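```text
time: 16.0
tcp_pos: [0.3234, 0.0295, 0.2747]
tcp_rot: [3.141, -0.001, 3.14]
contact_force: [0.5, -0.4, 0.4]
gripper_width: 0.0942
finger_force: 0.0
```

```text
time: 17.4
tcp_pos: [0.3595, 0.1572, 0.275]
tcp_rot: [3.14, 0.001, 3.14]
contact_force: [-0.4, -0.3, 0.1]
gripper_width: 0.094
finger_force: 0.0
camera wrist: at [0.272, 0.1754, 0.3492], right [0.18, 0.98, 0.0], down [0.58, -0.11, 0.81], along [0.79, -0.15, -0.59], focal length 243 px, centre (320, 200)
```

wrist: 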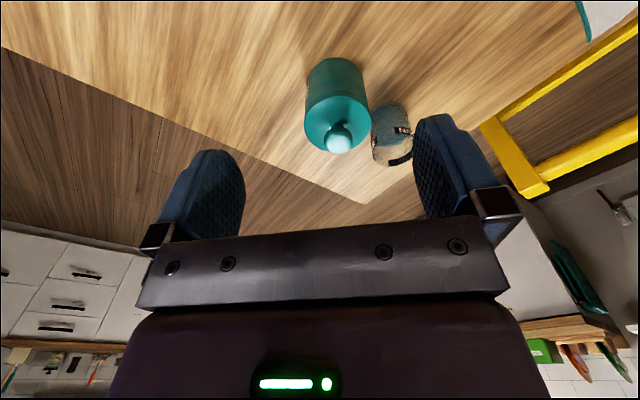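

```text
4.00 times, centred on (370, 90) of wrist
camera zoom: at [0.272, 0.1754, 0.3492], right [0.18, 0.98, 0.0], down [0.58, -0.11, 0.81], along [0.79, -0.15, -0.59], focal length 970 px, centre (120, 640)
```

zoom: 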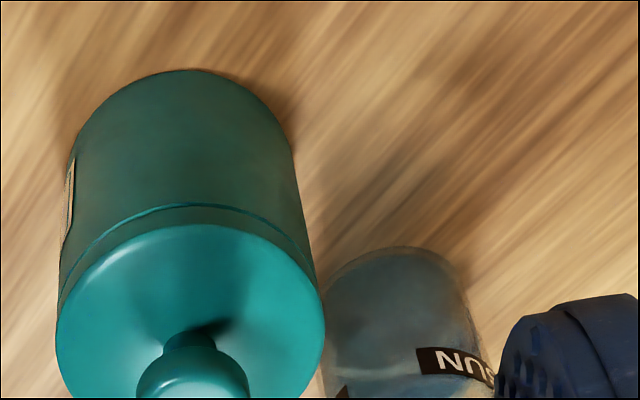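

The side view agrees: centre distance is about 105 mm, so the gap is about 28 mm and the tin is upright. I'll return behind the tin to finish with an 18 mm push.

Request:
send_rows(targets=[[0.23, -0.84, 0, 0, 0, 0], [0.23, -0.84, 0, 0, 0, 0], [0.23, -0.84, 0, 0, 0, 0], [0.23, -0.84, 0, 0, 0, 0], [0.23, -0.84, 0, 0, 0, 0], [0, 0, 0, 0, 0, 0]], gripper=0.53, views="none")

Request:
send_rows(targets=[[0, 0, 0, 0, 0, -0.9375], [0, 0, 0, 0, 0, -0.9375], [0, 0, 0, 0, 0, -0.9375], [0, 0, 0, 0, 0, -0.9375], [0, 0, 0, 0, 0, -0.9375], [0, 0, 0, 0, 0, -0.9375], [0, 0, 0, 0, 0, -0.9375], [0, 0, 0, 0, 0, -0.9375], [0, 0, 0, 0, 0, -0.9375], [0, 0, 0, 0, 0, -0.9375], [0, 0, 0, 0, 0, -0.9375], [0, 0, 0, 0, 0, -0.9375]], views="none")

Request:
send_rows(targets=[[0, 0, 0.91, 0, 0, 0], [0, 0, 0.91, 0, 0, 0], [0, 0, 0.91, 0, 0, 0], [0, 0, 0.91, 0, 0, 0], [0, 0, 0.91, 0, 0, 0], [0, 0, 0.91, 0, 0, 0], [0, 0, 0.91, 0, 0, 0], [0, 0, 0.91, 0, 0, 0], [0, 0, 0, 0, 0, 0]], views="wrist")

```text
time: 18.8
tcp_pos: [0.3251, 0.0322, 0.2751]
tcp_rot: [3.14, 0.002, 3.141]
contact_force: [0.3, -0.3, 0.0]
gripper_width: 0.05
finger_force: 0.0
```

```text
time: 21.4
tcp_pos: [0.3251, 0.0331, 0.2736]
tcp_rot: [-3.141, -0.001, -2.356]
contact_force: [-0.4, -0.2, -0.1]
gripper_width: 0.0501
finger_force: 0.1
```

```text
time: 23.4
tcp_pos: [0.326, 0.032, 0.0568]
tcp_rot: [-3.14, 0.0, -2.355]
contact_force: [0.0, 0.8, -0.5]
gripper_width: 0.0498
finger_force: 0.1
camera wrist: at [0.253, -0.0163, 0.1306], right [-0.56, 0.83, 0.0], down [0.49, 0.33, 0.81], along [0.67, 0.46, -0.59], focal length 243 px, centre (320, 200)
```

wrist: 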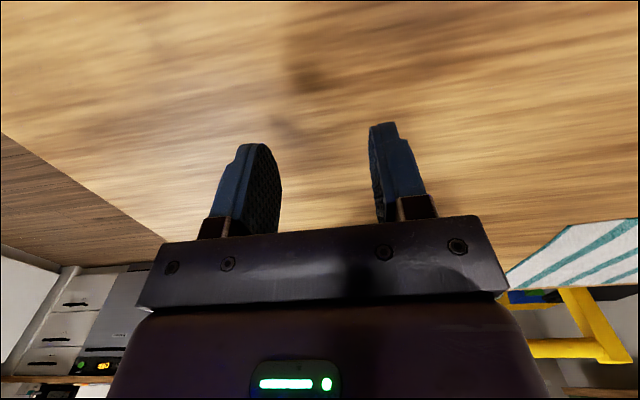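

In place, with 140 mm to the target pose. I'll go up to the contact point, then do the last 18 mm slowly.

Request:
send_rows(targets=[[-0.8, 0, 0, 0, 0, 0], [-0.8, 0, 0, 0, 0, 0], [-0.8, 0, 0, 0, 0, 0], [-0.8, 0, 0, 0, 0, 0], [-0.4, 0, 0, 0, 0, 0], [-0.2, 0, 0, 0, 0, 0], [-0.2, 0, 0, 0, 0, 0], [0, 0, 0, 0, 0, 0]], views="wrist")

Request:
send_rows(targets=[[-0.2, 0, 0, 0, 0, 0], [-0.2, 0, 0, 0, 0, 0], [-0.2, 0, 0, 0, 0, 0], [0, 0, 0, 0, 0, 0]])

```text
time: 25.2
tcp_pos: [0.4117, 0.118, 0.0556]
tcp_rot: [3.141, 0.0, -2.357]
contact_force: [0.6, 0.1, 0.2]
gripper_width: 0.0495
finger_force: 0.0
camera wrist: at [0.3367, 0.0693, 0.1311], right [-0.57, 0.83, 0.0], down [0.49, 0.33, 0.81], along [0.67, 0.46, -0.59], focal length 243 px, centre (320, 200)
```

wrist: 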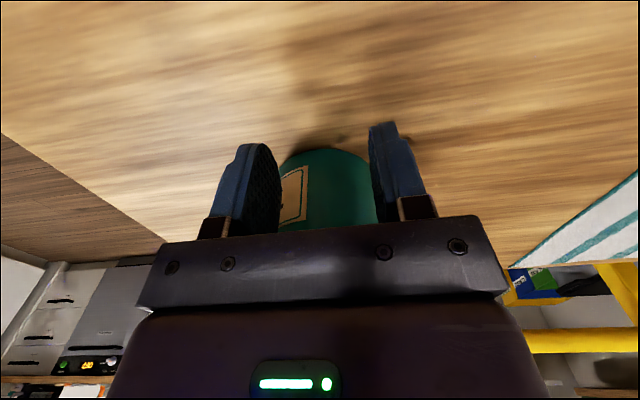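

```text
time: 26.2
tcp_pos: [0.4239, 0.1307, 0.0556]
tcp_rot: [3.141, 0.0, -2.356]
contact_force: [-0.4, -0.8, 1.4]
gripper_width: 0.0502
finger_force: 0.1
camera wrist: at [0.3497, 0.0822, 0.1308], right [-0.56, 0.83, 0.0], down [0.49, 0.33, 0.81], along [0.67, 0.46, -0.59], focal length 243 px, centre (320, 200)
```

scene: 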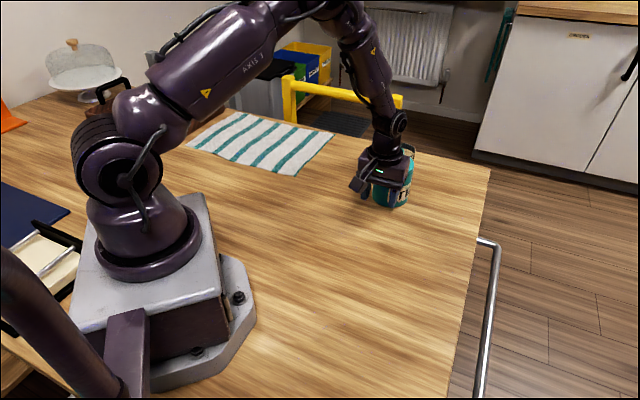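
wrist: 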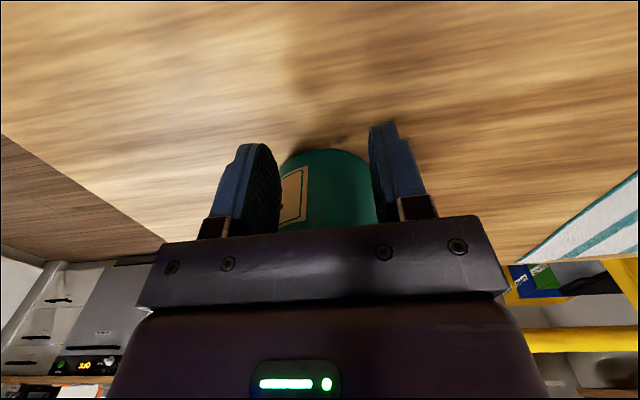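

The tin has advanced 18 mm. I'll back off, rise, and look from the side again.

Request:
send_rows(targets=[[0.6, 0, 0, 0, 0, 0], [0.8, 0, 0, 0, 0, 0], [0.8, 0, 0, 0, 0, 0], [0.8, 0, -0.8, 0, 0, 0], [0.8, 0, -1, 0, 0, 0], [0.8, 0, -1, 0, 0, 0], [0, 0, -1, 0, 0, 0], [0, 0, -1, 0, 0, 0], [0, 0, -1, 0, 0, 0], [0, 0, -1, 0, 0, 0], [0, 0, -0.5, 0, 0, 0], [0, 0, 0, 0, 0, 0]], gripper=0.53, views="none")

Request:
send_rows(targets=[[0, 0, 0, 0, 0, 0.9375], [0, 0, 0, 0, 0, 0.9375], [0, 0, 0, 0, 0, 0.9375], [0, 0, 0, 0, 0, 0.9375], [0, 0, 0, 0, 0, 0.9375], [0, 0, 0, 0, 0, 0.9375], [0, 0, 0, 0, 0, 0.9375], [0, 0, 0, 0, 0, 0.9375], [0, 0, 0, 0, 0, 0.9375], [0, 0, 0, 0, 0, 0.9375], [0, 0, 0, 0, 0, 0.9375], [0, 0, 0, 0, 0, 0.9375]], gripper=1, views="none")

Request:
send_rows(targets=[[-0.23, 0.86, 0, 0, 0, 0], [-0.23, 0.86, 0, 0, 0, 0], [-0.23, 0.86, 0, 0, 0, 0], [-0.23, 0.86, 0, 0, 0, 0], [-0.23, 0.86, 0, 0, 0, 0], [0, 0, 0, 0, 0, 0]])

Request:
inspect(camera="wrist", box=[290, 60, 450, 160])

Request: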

> **Your task**
Repeat the lines above exactly, and keep every picture out.

> **Exercise answer**
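```text
time: 16.0
tcp_pos: [0.3234, 0.0295, 0.2747]
tcp_rot: [3.141, -0.001, 3.14]
contact_force: [0.5, -0.4, 0.4]
gripper_width: 0.0942
finger_force: 0.0
```

```text
time: 17.4
tcp_pos: [0.3595, 0.1572, 0.275]
tcp_rot: [3.14, 0.001, 3.14]
contact_force: [-0.4, -0.3, 0.1]
gripper_width: 0.094
finger_force: 0.0
camera wrist: at [0.272, 0.1754, 0.3492], right [0.18, 0.98, 0.0], down [0.58, -0.11, 0.81], along [0.79, -0.15, -0.59], focal length 243 px, centre (320, 200)
```

wrist: 

```text
4.00 times, centred on (370, 90) of wrist
camera zoom: at [0.272, 0.1754, 0.3492], right [0.18, 0.98, 0.0], down [0.58, -0.11, 0.81], along [0.79, -0.15, -0.59], focal length 970 px, centre (120, 640)
```

zoom: 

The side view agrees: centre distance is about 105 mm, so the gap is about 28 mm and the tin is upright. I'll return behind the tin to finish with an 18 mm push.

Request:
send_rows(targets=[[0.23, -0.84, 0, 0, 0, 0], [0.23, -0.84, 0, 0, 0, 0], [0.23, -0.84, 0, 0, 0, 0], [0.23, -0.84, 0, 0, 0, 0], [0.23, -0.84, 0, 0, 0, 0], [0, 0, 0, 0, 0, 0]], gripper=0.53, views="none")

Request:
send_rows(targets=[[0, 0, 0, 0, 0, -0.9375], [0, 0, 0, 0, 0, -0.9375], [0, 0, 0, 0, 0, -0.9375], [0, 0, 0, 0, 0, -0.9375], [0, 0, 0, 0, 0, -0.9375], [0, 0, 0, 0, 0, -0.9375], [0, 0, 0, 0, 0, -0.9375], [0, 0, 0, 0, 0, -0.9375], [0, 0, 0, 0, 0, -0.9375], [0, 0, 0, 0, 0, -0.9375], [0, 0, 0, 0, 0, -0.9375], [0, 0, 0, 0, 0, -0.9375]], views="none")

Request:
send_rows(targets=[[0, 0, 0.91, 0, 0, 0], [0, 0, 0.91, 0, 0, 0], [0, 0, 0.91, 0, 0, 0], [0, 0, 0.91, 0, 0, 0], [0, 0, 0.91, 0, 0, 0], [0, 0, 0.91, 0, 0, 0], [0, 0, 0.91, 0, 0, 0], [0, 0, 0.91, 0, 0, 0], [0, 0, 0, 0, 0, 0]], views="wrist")

```text
time: 18.8
tcp_pos: [0.3251, 0.0322, 0.2751]
tcp_rot: [3.14, 0.002, 3.141]
contact_force: [0.3, -0.3, 0.0]
gripper_width: 0.05
finger_force: 0.0
```

```text
time: 21.4
tcp_pos: [0.3251, 0.0331, 0.2736]
tcp_rot: [-3.141, -0.001, -2.356]
contact_force: [-0.4, -0.2, -0.1]
gripper_width: 0.0501
finger_force: 0.1
```

```text
time: 23.4
tcp_pos: [0.326, 0.032, 0.0568]
tcp_rot: [-3.14, 0.0, -2.355]
contact_force: [0.0, 0.8, -0.5]
gripper_width: 0.0498
finger_force: 0.1
camera wrist: at [0.253, -0.0163, 0.1306], right [-0.56, 0.83, 0.0], down [0.49, 0.33, 0.81], along [0.67, 0.46, -0.59], focal length 243 px, centre (320, 200)
```

wrist: 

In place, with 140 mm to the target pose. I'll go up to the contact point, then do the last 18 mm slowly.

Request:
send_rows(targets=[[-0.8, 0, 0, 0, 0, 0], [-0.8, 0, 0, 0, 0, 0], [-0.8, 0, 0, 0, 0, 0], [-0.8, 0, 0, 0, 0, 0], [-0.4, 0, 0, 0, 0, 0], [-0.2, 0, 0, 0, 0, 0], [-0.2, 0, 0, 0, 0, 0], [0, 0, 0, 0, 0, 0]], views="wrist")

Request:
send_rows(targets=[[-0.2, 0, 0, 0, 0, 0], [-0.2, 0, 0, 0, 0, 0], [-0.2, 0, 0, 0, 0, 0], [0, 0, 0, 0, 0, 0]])

```text
time: 25.2
tcp_pos: [0.4117, 0.118, 0.0556]
tcp_rot: [3.141, 0.0, -2.357]
contact_force: [0.6, 0.1, 0.2]
gripper_width: 0.0495
finger_force: 0.0
camera wrist: at [0.3367, 0.0693, 0.1311], right [-0.57, 0.83, 0.0], down [0.49, 0.33, 0.81], along [0.67, 0.46, -0.59], focal length 243 px, centre (320, 200)
```

wrist: 

```text
time: 26.2
tcp_pos: [0.4239, 0.1307, 0.0556]
tcp_rot: [3.141, 0.0, -2.356]
contact_force: [-0.4, -0.8, 1.4]
gripper_width: 0.0502
finger_force: 0.1
camera wrist: at [0.3497, 0.0822, 0.1308], right [-0.56, 0.83, 0.0], down [0.49, 0.33, 0.81], along [0.67, 0.46, -0.59], focal length 243 px, centre (320, 200)
```

scene: 
wrist: 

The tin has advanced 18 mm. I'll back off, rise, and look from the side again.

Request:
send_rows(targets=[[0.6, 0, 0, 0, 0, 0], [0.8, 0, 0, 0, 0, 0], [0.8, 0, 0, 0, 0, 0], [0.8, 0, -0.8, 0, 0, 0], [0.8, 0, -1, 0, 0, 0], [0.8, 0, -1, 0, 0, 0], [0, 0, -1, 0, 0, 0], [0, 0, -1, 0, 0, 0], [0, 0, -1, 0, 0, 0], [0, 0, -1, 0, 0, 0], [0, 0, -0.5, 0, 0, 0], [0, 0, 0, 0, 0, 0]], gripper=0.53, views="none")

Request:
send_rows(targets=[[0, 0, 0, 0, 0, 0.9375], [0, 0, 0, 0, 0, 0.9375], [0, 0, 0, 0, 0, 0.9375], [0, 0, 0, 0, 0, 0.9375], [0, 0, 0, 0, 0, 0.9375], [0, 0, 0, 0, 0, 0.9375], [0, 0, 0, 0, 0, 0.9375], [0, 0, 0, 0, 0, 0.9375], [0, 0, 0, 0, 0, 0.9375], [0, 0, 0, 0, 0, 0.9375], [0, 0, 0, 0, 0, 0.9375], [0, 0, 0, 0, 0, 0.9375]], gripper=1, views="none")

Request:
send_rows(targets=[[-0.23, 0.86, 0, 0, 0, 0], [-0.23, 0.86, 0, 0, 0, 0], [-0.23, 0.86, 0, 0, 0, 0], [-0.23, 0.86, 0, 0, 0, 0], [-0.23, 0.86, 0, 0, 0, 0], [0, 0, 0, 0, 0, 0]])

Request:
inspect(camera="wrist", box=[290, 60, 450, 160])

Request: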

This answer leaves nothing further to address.